▶ _The exercise_:
All lines holding the string "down" are to be shown.

▶ _Information shown_:

* * *

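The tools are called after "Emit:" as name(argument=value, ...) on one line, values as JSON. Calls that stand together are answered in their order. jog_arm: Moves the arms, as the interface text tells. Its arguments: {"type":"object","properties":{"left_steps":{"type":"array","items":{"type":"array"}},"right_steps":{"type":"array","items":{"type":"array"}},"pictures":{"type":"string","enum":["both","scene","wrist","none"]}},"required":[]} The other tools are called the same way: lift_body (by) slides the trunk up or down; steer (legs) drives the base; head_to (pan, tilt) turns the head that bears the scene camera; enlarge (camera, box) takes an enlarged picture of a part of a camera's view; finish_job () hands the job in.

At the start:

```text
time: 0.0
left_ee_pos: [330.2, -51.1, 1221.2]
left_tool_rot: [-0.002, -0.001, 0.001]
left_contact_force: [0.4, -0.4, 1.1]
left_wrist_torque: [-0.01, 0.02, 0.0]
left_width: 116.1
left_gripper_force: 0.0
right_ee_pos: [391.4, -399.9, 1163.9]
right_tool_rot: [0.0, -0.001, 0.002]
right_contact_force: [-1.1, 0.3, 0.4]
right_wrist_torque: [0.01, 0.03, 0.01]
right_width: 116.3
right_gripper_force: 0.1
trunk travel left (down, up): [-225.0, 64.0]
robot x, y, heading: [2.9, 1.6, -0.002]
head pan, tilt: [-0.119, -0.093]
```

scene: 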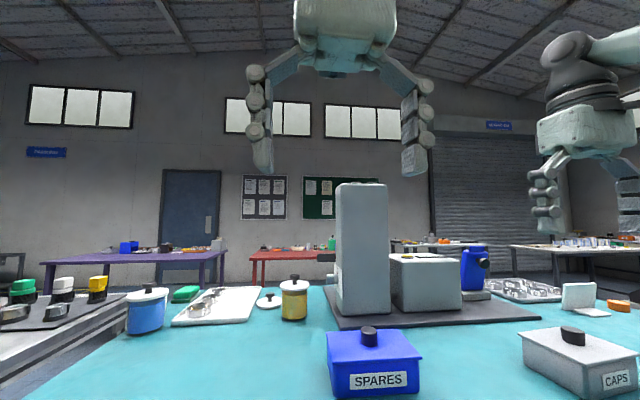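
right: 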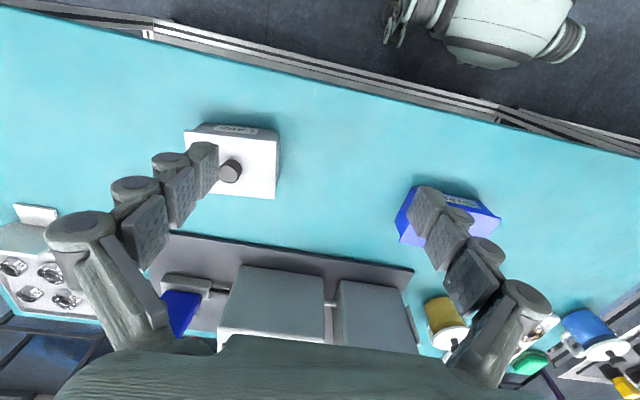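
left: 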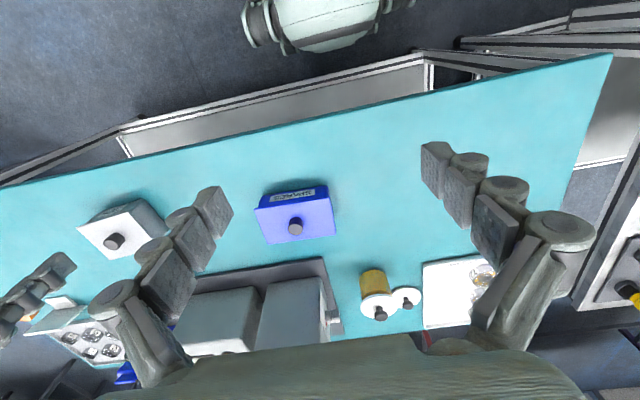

* * *

▶ _The result_:
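The tools are called after "Emit:" as name(argument=value, ...) on one line, values as JSON. Calls that stand together are answered in their order. jog_arm: Moves the arms, as the interface text tells. Its arguments: {"type":"object","properties":{"left_steps":{"type":"array","items":{"type":"array"}},"right_steps":{"type":"array","items":{"type":"array"}},"pictures":{"type":"string","enum":["both","scene","wrist","none"]}},"required":[]} The other tools are called the same way: lift_body (by) slides the trunk up or down; steer (legs) drives the base; head_to (pan, tilt) turns the head that bears the scene camera; enlarge (camera, box) takes an enlarged picture of a part of a camera's view; finish_job () hands the job in.
trunk travel left (down, up): [-225.0, 64.0]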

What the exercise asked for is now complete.